Wilder is great in this.  I love his screaming and his wide-eyed comic stare.  DeLuise is a riot as a jerk producer who freaks out all the time.  Carol Kane is adorable.  And Wilder has surrounded himself with some very funny supporting characters like the amazing Fritz Feld (big fan of his silly sounds) and Ronny Graham (the priest from SPACEBALLS).  Even Danny DeVito has a small role.  Wilder's visual style is simple but it works.  He lets most of the comedy play out in master shots, which is very close to Mel Brooks' visual style.  The script has several genuinely funny moments.  However, I do think the energy dwindles a bit in the last third.  It's still pleasant, just not hilarious.  But it kind of fits where the story goes, which ends up being more of a sweet romance than a satire on Hollywood.

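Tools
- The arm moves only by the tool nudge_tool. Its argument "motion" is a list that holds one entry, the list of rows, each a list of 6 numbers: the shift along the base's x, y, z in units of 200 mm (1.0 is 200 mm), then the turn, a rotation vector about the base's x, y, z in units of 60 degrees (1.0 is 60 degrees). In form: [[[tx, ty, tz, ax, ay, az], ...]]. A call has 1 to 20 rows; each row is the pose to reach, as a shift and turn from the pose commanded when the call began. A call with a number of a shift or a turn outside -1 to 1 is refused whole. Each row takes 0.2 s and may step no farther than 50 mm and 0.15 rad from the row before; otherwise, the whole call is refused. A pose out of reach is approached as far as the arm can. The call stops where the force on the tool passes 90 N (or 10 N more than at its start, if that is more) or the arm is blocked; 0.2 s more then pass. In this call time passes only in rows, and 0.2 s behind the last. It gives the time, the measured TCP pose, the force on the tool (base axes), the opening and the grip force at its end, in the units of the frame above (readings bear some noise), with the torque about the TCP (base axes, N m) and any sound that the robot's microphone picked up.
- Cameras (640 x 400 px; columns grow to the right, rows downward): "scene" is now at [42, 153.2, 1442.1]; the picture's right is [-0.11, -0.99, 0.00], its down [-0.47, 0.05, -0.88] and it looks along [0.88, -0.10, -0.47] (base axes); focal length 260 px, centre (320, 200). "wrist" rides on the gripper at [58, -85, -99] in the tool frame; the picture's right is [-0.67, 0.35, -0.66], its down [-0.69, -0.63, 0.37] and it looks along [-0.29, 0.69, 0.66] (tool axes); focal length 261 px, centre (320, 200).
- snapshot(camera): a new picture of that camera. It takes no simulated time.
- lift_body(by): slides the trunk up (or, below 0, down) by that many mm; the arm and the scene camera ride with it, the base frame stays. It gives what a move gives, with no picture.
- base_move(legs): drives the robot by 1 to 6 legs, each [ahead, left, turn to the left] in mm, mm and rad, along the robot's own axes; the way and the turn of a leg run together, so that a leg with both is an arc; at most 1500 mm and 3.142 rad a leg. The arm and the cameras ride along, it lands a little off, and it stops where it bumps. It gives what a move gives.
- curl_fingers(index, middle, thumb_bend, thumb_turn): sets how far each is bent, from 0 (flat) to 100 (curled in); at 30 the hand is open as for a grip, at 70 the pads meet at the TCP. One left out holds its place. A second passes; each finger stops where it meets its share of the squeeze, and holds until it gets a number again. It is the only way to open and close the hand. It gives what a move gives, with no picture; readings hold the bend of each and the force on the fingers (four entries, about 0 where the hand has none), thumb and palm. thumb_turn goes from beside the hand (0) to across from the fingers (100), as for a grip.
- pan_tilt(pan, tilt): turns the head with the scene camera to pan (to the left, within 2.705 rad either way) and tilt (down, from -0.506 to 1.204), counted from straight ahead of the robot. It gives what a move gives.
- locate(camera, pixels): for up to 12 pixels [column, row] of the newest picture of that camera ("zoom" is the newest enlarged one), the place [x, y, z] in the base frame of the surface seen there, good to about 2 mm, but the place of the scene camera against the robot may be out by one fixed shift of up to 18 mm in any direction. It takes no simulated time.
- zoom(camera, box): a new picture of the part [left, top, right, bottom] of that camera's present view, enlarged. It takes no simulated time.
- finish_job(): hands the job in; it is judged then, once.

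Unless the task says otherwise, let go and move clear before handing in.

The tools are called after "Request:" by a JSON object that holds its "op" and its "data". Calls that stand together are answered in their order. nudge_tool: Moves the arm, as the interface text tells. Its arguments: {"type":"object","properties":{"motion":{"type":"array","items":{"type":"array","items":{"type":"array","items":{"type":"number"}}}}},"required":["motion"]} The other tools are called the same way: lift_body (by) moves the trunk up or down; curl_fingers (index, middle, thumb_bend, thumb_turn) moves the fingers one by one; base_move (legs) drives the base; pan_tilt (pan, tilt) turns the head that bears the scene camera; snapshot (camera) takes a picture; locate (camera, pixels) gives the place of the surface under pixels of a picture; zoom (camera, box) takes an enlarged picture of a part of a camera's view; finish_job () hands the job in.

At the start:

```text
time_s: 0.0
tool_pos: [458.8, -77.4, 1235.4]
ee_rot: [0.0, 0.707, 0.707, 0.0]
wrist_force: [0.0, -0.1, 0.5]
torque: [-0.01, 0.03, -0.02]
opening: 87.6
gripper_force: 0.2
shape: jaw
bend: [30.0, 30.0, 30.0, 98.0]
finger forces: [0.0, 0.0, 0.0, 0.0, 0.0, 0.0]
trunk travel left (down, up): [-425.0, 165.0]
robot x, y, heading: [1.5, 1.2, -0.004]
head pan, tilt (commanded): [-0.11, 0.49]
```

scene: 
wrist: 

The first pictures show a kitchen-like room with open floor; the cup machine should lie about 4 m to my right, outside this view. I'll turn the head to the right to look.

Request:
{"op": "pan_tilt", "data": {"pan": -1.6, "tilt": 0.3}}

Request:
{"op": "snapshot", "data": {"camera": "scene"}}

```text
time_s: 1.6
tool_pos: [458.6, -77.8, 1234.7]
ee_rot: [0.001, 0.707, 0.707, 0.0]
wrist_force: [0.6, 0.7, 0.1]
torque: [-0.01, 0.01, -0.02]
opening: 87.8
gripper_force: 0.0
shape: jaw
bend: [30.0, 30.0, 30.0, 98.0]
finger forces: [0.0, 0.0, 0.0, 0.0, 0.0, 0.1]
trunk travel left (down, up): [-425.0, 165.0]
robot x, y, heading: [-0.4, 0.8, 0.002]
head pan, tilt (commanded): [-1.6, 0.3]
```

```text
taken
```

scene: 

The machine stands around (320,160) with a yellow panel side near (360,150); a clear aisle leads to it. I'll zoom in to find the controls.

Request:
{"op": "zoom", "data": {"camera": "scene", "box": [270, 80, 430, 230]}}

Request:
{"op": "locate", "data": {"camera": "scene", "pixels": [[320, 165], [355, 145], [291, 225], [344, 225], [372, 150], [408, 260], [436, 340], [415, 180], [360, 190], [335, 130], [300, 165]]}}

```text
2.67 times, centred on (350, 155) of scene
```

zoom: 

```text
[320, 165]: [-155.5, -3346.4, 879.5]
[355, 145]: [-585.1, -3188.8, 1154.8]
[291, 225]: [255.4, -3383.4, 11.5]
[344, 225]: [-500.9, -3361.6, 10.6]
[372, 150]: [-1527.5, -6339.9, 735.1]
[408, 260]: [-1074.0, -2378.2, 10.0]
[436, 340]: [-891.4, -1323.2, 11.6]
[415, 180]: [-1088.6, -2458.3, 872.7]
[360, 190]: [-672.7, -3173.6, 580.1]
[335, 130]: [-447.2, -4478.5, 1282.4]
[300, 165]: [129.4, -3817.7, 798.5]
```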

This is juvenile, even childish comedy.  And in a generation that's filled with cynical, ultra-raunchy, dark comedies, this was refreshing to me.  There's a certain innocence in this kind of immature humor that I miss from the movies.  They really don't make them like this anymore, and that's too bad.  If you're big fan of Mel Brooks, give this one a shot.  It's not nearly as good as his classics, but with his second turn in the director's chair, Wilder has shown us that he's a decent substitute.